● Written exercise
Locate "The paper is" and "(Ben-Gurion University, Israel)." in the page extract, and write out these words with everything between them.

● Page extract

******

• Graduate program
  • Research
  • News
  • Events
    • Summer School
      • Climate Change
      • Gender in Society
      • Inequalities in Health and Healthcare
      • Business Data Science Summer School Program
      • Receive updates
    • Events Calendar
    • Events Archive
    • Tinbergen Institute Lectures
    • Conference: Consumer Search and Markets
    • Annual Tinbergen Institute Conference
  • Summer School
    • Climate Change
    • Gender in Society
    • Inequalities in Health and Healthcare
    • Business Data Science Summer School Program
    • Receive updates
  • Alumni
  • Magazine
Home | Events Archive | Algorithmic Governance in Blockchain Protocols
Seminar

Algorithmic Governance in Blockchain Protocols


  • Location
    Online
  • Date and time

    April 01, 2021
    15:00 - 16:15

Abstract
In this talk I will touch on governance issues in blockchain protocols and focus in particular on the governance of so-called hard forks. Hard forks are splits in a community of developers and/or influential actors in a blockchain system. Forking is typically the product of informal social processes or the organization of an aggrieved minority, and it is not always amicable. Forks usually come at a cost, and can be seen as consequences of collective decisions that destabilize the community of developers and users around a system. In this paper, we use techniques developed at the interface of computer science and welfare economics (social choice theory) to study the problem of forks and their governance. We develop mechanisms (algorithms) by means of which the relevant actors can report preferences not only over their preferred course of action, but also over the possible forks that may occur in the face of disagreement. These mechanisms can be shown to democratically identify stable decisions on whether to fork and, if so, how. The work offers a good example of how techniques from economic theory, interfaced with computer science, can play an important role in understanding and, ultimately, contributing to the development of blockchain technology.

The paper is joint work with: Ben Abramowitz (Rensselaer Polytechnic Institute, US), Edith Elkind (Oxford University, UK), Ehud Shapiro (Weizmann Institute of Science, Israel) and Nimrod Talmon (Ben-Gurion University, Israel).

******

● Data block
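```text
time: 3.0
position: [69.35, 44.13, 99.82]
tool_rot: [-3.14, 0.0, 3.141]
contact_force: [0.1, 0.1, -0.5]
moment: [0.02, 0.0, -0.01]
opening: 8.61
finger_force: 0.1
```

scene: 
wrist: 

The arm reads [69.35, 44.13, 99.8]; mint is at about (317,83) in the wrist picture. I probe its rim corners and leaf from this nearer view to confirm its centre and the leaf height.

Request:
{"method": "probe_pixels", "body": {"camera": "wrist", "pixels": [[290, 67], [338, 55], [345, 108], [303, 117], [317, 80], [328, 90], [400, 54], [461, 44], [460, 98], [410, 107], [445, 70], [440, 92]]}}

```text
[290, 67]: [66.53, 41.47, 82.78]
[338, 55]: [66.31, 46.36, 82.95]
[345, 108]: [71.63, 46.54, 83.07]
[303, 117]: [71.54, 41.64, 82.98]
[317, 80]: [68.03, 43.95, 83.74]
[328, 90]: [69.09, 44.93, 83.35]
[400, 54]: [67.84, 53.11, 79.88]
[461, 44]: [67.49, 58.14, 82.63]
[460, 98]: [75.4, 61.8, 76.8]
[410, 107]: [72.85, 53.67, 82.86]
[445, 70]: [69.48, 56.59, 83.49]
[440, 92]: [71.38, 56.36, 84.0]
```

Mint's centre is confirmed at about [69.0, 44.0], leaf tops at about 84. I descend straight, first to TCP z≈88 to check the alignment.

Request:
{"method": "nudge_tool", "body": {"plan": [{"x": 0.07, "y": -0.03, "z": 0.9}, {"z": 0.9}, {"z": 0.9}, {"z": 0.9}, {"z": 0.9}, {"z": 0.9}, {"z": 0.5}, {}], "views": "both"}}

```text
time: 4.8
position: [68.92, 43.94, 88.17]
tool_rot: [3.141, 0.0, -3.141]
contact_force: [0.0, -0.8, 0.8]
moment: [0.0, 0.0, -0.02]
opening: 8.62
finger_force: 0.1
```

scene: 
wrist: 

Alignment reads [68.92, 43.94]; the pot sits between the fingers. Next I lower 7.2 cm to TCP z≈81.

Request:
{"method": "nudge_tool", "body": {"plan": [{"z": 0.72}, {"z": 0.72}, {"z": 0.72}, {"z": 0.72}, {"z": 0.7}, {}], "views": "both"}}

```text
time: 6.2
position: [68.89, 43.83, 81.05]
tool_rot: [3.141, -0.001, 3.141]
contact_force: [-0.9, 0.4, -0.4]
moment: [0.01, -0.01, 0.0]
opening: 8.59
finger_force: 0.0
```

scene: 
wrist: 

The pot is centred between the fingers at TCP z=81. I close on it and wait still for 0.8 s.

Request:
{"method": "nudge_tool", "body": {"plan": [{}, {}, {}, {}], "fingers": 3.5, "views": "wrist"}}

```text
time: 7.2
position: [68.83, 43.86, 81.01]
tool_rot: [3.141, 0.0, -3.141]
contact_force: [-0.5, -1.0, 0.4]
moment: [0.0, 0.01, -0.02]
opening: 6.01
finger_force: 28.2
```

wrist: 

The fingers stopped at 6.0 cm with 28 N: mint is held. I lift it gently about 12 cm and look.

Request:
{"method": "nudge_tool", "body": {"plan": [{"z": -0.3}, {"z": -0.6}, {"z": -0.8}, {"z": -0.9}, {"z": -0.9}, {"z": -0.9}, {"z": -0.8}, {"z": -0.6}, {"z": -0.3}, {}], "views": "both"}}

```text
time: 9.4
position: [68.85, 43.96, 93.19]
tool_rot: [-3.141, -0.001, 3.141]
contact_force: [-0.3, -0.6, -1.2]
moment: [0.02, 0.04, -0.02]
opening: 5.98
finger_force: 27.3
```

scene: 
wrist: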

******

● Answer to the task
The paper is joint work with: Ben Abramowitz (Rensselaer Polytechnic Institute, US), Edith Elkind (Oxford University, UK), Ehud Shapiro (Weizmann Institute of Science, Israel) and Nimrod Talmon (Ben-Gurion University, Israel).